In the United States, a survey of 1,500 people between the ages of 18 – 59 determined that 1 out of 5 people said they would be less inclined to buy a product backed by a celebrity convicted of a DUI, but 4 out of 5 said they wouldn’t purchase a product backed by a celebrity who was convicted of domestic violence or rape. “A brand at its root is about trust,” said Eric Schiffer, chairman of Reputation Management Consultants. Using a celebrity, he says, encourages a sense of “familiarity” with a brand. When shoppers go to the store, they already feel like they have established trusting relationships with certain brands. While this study does not focus on criminal offences, it reflects how much customers are mostly not bothered by the brand ambassadors’ personal lives.

“Reality television, in this case, Big Brother Naija, is what you call branded advertainment,” said Olumuyiwa Babarinde, Head of Marketing, Savyt. “It is about the commodification of experience, which is also apparent from everything to tourism to entertainment. Compared to traditional advertising, reality TV can guarantee maximum consumer reach in less time, which can be well supported by program sponsorship or brand ambassadorship deals with the contestants. But, on the other hand, it is difficult for brands to emphasise a direct effect between such sponsorships and increased sales volume”.
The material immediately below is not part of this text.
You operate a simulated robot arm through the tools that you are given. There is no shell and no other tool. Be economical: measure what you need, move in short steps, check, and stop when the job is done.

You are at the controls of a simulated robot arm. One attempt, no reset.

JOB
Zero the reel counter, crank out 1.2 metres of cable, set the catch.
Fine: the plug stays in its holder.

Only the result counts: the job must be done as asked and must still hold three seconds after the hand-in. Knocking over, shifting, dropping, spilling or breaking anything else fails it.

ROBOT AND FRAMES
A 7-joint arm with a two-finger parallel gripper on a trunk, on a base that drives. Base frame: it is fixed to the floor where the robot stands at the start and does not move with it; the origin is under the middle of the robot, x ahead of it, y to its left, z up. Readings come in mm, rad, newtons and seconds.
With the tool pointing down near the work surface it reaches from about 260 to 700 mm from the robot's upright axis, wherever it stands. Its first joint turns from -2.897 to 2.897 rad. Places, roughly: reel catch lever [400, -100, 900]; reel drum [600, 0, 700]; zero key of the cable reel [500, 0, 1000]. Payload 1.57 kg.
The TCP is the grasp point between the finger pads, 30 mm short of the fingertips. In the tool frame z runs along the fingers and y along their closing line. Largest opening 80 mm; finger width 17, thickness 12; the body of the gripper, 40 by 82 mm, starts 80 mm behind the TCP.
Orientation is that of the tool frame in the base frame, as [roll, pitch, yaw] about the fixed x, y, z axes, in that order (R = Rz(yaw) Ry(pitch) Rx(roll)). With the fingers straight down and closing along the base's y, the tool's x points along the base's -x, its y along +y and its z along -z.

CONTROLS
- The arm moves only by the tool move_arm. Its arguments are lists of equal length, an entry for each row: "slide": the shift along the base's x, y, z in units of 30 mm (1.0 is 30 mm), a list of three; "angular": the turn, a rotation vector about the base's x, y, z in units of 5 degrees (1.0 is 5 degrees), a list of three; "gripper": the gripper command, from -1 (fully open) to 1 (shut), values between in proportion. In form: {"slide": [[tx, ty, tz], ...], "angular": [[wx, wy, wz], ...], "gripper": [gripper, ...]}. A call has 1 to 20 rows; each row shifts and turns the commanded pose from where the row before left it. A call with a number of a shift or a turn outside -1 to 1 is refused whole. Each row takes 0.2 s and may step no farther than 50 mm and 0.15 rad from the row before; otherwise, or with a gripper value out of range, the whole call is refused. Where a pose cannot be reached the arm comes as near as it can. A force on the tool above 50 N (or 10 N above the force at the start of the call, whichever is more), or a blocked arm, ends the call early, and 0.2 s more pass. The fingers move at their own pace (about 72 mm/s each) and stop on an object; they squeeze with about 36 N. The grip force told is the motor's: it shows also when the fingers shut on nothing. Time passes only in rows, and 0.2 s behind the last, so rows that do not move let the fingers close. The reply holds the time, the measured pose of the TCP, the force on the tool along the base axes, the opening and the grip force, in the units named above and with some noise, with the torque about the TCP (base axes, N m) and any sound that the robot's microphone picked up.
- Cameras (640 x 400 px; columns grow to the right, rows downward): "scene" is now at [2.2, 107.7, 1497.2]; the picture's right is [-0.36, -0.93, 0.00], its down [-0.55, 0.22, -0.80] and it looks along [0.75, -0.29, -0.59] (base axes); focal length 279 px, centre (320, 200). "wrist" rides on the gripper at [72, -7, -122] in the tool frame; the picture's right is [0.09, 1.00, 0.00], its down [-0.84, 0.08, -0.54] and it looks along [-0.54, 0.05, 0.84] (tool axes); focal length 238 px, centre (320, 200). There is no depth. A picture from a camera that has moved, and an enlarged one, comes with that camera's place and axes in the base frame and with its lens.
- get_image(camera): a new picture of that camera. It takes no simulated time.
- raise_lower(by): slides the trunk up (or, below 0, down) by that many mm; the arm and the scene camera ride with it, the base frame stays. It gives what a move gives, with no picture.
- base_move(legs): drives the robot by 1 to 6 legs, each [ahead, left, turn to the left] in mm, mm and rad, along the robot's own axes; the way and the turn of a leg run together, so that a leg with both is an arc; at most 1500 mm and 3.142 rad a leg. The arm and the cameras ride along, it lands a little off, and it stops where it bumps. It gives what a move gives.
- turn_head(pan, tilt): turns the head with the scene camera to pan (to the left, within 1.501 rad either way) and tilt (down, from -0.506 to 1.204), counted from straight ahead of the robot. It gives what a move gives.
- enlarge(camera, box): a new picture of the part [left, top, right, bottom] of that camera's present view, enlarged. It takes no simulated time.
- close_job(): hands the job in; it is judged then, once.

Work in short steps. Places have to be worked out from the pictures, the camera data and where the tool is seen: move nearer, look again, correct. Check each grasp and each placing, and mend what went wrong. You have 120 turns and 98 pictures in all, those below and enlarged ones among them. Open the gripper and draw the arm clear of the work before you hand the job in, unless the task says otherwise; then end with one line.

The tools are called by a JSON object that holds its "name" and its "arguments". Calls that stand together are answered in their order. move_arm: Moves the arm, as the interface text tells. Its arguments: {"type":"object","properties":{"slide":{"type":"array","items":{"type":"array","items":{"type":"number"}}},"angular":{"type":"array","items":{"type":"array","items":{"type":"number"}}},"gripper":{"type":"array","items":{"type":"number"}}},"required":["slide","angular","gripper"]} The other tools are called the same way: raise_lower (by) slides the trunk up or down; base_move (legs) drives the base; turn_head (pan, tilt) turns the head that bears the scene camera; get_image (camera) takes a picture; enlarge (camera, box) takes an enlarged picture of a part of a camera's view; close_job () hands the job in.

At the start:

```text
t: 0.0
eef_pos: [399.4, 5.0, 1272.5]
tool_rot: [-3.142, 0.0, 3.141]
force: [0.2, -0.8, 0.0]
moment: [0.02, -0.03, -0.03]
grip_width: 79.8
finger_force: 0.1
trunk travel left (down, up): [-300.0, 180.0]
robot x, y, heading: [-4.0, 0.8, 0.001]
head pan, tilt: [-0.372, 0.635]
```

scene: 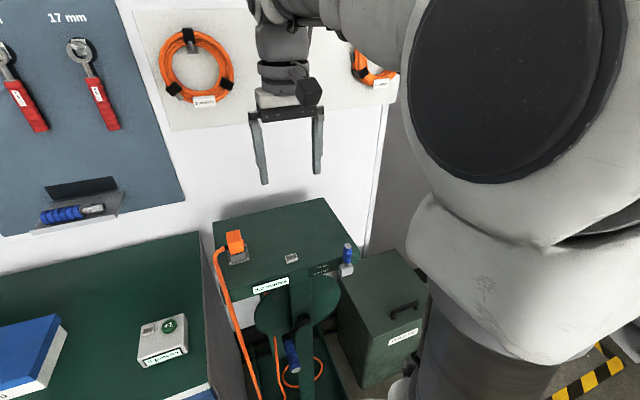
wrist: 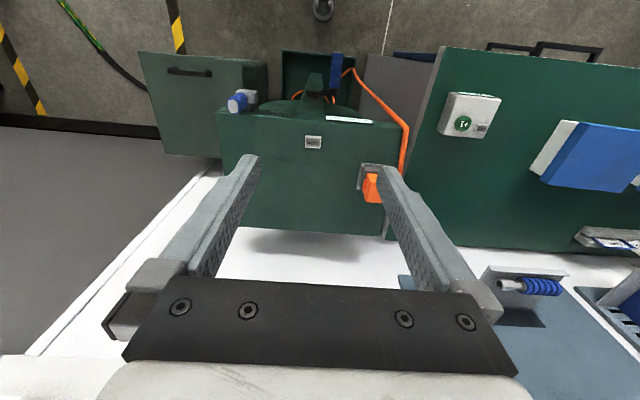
According to the report The Age of Social Influence, female reality stars also represent the most popular segment of TV talent, with 70% of brand respondents claiming they would work with female Reality TV stars for upcoming endorsement work. Reality shows resonate with the everyman, taking viewers on a journey, providing a glimpse into the lives of everyday people; married with an endearing fairy-tale narrative. And, as a proven purchase driver, it’s no wonder brands are increasingly putting all their eggs in this metaphorical basket.


Insights on What The Streets Are Saying are drawn from data collected through in-depth interviews and surveys with our 500-member consumer panel spread across the country, including 100 culture insiders, who are all leading thinkers and doers across media and marketing.